Please continue the reading text.

--- Raw data ---
☆ ☆ ☆ ☆

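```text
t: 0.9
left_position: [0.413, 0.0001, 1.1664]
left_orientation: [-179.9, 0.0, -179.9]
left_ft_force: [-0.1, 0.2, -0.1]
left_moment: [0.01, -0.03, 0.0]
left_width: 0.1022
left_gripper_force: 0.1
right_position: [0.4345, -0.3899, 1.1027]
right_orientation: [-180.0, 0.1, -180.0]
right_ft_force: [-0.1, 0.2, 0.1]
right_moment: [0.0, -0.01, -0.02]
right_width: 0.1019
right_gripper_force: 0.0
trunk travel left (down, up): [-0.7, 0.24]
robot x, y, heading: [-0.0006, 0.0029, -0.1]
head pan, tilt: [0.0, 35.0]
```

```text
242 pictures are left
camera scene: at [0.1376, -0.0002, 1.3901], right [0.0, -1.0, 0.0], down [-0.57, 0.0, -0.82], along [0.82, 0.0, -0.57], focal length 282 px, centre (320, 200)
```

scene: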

☆ ☆ ☆ ☆

--- Reading text ---

En tous les cas, ce visage présente une incroyable dimension poétique. L’intention de Raysse est davantage esthétique, c’est pourquoi il déclara rétrospectivement : « J’ai voulu un monde neuf, aseptisé, pur et au niveau des techniques utilisées, de plain-pied avec le monde moderne ». Ce qu’il cherche en effet, c’est donner à voir « la beauté du quotidien, faire du consommateur un producteur d’art. Une fois qu’un être s’est intégré dans cette vision, il est très riche, pour toujours. » (Pierre Restany). En apportant sa touche artistique à une photographie de la beauté canonique d’une des étoiles du cinéma, il amalgame de façon moderne l’art et la vie, nous restituant une Brigitte Bardot plus vraie que nature. Faisant d’une simple marchandise une œuvre d’art – et non pas l’inverse comme c’est trop souvent le cas aujourd’hui - il sublime le banal. Il donne tout simplement corps à l’objet en lui donnant les attributs du sujet. Telle est l’ambition de toute poésie. En même temps, il contribue grandement à démocratiser l’art contemporain parce qu’il donne à voir immédiatement au spectateur anonyme des Sixties une apparition privilégiée qu’il aurait pu avoir. Il s’éloigne du cliché sensuel mais artificiel, doux mais froid, distancié mais glacé du mannequin-type – en deux mots du mauvais goût (qu’il définit d’ailleurs comme « le rêve d’une beauté trop voulue » dans une interview donnée en 1965) - pour nous offrir une Vénus moderne mise en scène dans des couleurs pop acidulées, une femme comme on pourrait en croiser dans la rue ou dans les supermarchés à prix uniques, ces « musées d’art moderne » (Martial Raysse).

☆ ☆ ☆ ☆

--- Expected answer ---
Telle est cette femme idéale, une muse transfigurée par l'artiste animé par une foi sur-réelle de donner vie à une créature d'amour, tel le sculpteur Pygmalion s'éprenant de sa Galatée, tel Frankenstein - héros ô combien romantique de Mary Shelley ! - réclamant en vain une fiancée à son géniteur !
Respirez, respirez à pleins poumons, car c’est « une proposition d’air pur . Ces artistes veulent s’approprier le monde pour vous le donner. A vous de les accueillir ou de les rejeter. » (Pierre Restany)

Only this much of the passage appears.